(Dataset content):
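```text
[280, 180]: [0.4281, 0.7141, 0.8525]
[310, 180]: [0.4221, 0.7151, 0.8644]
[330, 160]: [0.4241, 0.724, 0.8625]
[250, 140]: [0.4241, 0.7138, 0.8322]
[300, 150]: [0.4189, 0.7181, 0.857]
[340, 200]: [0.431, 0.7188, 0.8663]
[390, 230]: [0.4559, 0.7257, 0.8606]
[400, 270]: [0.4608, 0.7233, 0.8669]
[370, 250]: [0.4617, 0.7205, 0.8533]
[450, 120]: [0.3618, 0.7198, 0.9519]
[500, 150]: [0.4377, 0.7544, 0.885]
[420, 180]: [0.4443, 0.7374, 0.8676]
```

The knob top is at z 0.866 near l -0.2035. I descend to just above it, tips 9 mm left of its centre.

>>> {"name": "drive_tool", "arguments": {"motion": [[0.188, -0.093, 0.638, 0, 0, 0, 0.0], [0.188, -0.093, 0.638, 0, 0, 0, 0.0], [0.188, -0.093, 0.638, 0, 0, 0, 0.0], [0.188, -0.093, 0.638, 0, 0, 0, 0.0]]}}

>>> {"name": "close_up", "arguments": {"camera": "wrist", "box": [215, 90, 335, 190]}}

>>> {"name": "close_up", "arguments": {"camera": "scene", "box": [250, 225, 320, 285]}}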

(What the task requires):
Recopy all the lines exactly as they appear. Use JSON: a list with one string for each line that is not empty.

(Output):
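[
  "```text",
  "[280, 180]: [0.4281, 0.7141, 0.8525]",
  "[310, 180]: [0.4221, 0.7151, 0.8644]",
  "[330, 160]: [0.4241, 0.724, 0.8625]",
  "[250, 140]: [0.4241, 0.7138, 0.8322]",
  "[300, 150]: [0.4189, 0.7181, 0.857]",
  "[340, 200]: [0.431, 0.7188, 0.8663]",
  "[390, 230]: [0.4559, 0.7257, 0.8606]",
  "[400, 270]: [0.4608, 0.7233, 0.8669]",
  "[370, 250]: [0.4617, 0.7205, 0.8533]",
  "[450, 120]: [0.3618, 0.7198, 0.9519]",
  "[500, 150]: [0.4377, 0.7544, 0.885]",
  "[420, 180]: [0.4443, 0.7374, 0.8676]",
  "```",
  "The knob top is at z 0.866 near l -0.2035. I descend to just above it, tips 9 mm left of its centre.",
  ">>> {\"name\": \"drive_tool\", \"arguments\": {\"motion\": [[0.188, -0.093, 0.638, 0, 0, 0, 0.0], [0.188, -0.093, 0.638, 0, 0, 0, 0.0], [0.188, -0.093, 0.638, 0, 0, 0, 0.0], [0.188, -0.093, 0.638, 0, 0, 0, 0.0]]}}",
  ">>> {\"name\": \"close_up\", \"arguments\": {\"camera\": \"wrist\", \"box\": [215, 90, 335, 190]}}",
  ">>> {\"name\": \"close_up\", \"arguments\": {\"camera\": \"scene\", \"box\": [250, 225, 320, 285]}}"
]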